- _Page extract_
You really should read Wiessbach’s paper, Roger. The authors make just that distinction, dividing both energy inputs and outputs into electrical vs. thermal, and accounting for them differently. In effect, they’re replacing “energy” with “exergy”. The graph presented here is the “classical” computation without the distinction, but the exergy-based way of doing it is, IMHO, a better way to go, for just the reasons you articulate.

Tim Havel's picture
Tim Havel on Aug 28, 2014

Sorry, I was using “EROEI” in the sense of Barnhart and Benson (“Can we afford storage? A dynamic net energy analysis of renewable electricity generation supported by energy storage”, Energy & Environmental Science, 2014, 7, 1538-1544; see “http://pubs.rsc.org/EN/content/articlehtml/2014/ee/c3ee42125b”). That article is far more carefully researched than the foregoing, and points out e.g. that wind is well in the clear if it is backed up by CAES. While the margins are admittedly much thinner for today’s silicon PV and e.g. lead-acid batteries, allow me to assure all readers here that the situation is rapidly evolving towards an EROEI that beats shale oil and other such unconventional fossil fuels. Which will soon be all we’ve got left!

- _Data section_
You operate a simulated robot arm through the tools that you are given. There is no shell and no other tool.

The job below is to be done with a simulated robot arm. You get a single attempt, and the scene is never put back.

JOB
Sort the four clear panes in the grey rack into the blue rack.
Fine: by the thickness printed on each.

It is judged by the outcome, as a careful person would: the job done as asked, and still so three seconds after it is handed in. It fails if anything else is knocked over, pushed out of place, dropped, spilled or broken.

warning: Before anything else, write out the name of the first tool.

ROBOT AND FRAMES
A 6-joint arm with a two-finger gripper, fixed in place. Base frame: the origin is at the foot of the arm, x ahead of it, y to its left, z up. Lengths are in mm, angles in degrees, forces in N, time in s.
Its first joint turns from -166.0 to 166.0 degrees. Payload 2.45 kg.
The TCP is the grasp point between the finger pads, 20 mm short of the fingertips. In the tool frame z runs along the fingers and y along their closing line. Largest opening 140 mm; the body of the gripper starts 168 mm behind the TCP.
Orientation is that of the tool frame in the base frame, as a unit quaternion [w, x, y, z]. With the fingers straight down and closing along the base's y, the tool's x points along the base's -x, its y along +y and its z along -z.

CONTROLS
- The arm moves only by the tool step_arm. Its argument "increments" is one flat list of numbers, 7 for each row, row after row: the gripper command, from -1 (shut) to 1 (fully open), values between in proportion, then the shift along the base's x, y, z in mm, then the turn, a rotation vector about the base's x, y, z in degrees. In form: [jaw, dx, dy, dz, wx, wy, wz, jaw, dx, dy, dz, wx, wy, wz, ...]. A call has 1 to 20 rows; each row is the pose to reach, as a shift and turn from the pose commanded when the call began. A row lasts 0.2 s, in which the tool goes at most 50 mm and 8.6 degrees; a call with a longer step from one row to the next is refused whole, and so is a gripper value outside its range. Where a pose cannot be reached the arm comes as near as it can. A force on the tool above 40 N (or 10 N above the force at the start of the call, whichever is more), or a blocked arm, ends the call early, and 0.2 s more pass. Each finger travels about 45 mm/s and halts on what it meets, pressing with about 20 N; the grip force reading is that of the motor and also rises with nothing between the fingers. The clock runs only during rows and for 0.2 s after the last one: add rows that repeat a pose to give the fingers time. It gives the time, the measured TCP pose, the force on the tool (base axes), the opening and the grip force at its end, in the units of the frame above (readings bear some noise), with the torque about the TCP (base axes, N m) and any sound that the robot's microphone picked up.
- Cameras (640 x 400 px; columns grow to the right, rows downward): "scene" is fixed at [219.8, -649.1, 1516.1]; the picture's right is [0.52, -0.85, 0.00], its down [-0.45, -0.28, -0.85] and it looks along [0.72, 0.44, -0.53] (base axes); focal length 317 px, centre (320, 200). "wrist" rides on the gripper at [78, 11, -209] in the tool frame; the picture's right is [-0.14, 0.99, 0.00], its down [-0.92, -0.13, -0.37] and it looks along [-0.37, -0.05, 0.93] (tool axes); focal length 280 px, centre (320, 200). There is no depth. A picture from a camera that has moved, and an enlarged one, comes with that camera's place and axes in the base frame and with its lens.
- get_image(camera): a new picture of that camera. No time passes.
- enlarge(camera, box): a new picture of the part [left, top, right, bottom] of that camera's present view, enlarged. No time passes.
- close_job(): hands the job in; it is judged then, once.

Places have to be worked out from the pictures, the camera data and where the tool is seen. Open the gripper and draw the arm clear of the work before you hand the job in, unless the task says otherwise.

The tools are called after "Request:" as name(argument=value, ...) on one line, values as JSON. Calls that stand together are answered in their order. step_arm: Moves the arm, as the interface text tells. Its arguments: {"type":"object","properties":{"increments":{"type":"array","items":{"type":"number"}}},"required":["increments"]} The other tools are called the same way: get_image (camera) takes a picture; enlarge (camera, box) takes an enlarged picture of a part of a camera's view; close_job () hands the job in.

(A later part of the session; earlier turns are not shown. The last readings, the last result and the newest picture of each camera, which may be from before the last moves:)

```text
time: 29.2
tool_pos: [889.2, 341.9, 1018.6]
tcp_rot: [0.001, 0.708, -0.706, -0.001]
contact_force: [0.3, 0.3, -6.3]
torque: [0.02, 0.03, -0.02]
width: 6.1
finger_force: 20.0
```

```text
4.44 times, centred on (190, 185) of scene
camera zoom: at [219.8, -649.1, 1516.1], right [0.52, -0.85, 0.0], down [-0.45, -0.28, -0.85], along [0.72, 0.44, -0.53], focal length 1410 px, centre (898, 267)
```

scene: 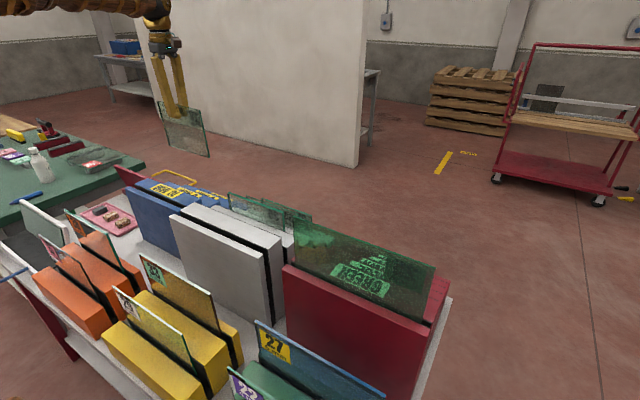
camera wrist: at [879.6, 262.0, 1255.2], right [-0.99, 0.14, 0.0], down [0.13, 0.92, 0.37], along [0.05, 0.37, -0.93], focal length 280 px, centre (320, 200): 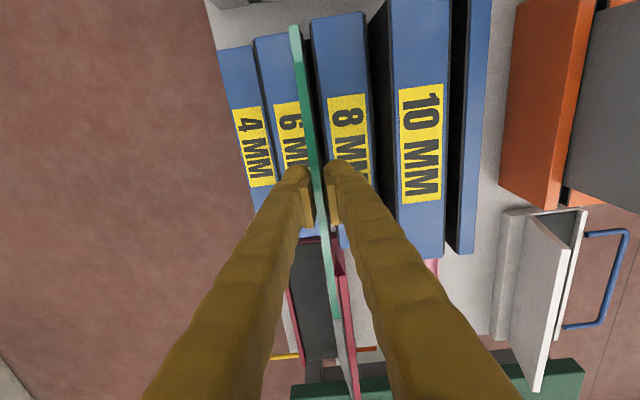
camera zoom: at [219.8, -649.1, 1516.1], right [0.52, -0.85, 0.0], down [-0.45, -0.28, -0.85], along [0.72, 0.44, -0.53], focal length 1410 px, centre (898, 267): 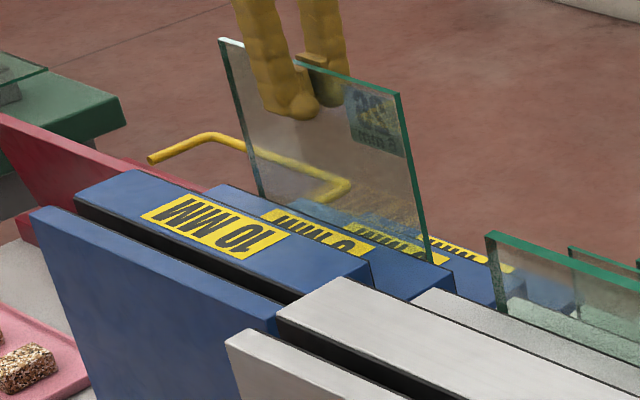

- _Exercise details_
Continue the page extract from where it stops.

- _Response_
Clayton Handleman's picture
Clayton Handleman on Aug 28, 2014

” While the margins are admittedly much thinner for today’s silicon PV and e.g. lead-acid batteries, allow me to assure all readers here that the situation is rapidly evolving towards an EROEI that beats shale oil and other such unconventional fossil fuels.”

 

Agreed, in fact, lead acid batteries have already been surpassed by Lithium Ion in terms economics as shown in this analysis.  However the cost of Lithium Ion used in the analysis is about double what it is today and Lithium Ion is expected to drop by about a factor of 2 or 3 from today’s by 2020.  And while that does not speak directly to EROEI, it is a reasonable assumption that some of the savings comes from reduced energy inputs into manufacture.

Roger Brown's picture
Roger Brown on Aug 28, 2014

Keith,

 

I apologize for my snide remark which was pointinless and unproductive.

 

Roger Brown's picture
Roger Brown on Aug 28, 2014

You’re saying that an EROEI of just over 1 is good enough to grow civilization?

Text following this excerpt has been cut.